Lending a helping hand: TRIO food pantry expands into campus-wide outreach

Ana Nunez/The Et cetera
TRIO student worker Susan Edwardejus sorts through snacks to give out to students coming for tutoring on Tuesdays.
Ana Nunez/The Et cetera
TRIO student worker Susan Edwardejus sorts through snacks to give out to students coming for tutoring on Tuesdays.
By Anjulie Van Sickle

About four years ago, TRIO director Bobbi White and program services coordinator Shatremeyia Porter discovered that some of their students’ grades were dropping. After some investigation, they found a disturbing cause for their struggles: Some students were going hungry.

“We had three students who were homeless,” Porter said. “There were a few who weren’t homeless, but they couldn’t receive any assistance from the Texas Department of Human Services, or certain food pantries, because they were limited in transportation. So there was a need.”
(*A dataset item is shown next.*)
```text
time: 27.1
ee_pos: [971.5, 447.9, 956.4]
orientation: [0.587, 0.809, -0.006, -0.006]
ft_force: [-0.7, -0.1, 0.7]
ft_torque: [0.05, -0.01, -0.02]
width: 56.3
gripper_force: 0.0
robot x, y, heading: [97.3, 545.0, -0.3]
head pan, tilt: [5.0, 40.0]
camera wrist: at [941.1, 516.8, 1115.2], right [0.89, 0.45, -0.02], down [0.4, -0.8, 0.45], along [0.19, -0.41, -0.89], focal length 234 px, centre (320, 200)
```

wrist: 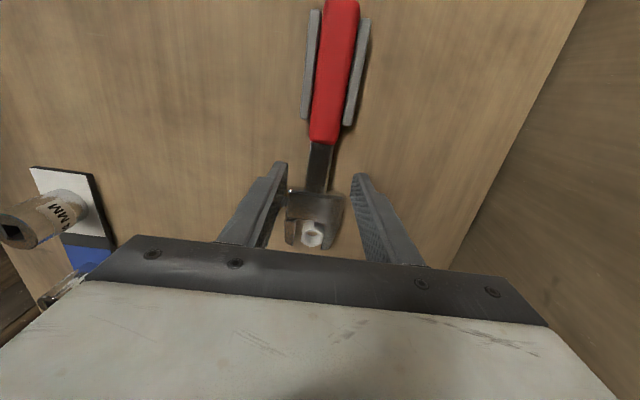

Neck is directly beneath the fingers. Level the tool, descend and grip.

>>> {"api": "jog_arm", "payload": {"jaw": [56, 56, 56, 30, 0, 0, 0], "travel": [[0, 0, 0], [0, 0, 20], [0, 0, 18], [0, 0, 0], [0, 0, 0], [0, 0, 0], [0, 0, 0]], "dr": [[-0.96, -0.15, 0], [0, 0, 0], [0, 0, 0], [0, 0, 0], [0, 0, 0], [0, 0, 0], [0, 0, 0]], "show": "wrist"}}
White and Porter decided to start a food pantry, funded out of their own pockets, for TRIO students who were financially disadvantaged.

Last semester, President Jean Conway offered to provide college funding for the food pantry due to the growing number of students who had begun taking advantage of it.

“As the need grew, we couldn’t afford to fund such a large-scale pantry,” Porter said. “So I mentioned to Dr. Conway what the need was, and she said that we should get the campus involved to spearhead the funds for the pantry.”

The ball started rolling when TRIO began taking donations from staff and faculty at the end of the fall semester.

They donated items such as Ramen noodles, cereal bars, fruit cups, chips and cookies.

English professor Dr. Elizabeth Huston was one of those who gave to the cause. She said the pantry not only helps fill stomachs, it also helps fill minds.

“We have students who need to eat well, and they’re working so hard,” she said. “I have students who work two jobs and take a full load of school, and some even have family responsibilities.”

Huston also emphasized the importance of taking care of the body in order for the mind to work well.

According to Porter, as students come through the TRIO program, relationships are built between counselors and students. Through those relationships, trust is built. Through that trust comes a comfort level for students to feel safe sharing that they are in need.

“There are no lists and no names taken that will be disclosed to the public,” Porter said. “It is completely discrete.”

White said TRIO students are very helpful, especially when it comes to spreading the word about the pantry around the campus.

“The program helps because the [students] have somewhere to go to,” TRIO student Susan Edwardejus said. “When they have food, they can do anything. It’s not easy going to class without food in your tummy.”

Students are allowed to access the pantry as many times during the week as they wish. However, TRIO does limit the number of items students can receive each day.

“When students come in and talk to an adviser or a student member, someone will walk back to the pantry with them, so people don’t know if they’re necessarily here for the food pantry,” Porter said.

White said she hopes to raise awareness about the program so more students can be helped. She plans to accomplish this by having TRIO students speak out in their classrooms as well as in their club meetings.

“We want students to be successful, and we will do whatever it takes to help them be successful,” White said. “It’s hard to think or concentrate too much when you’re hungry.”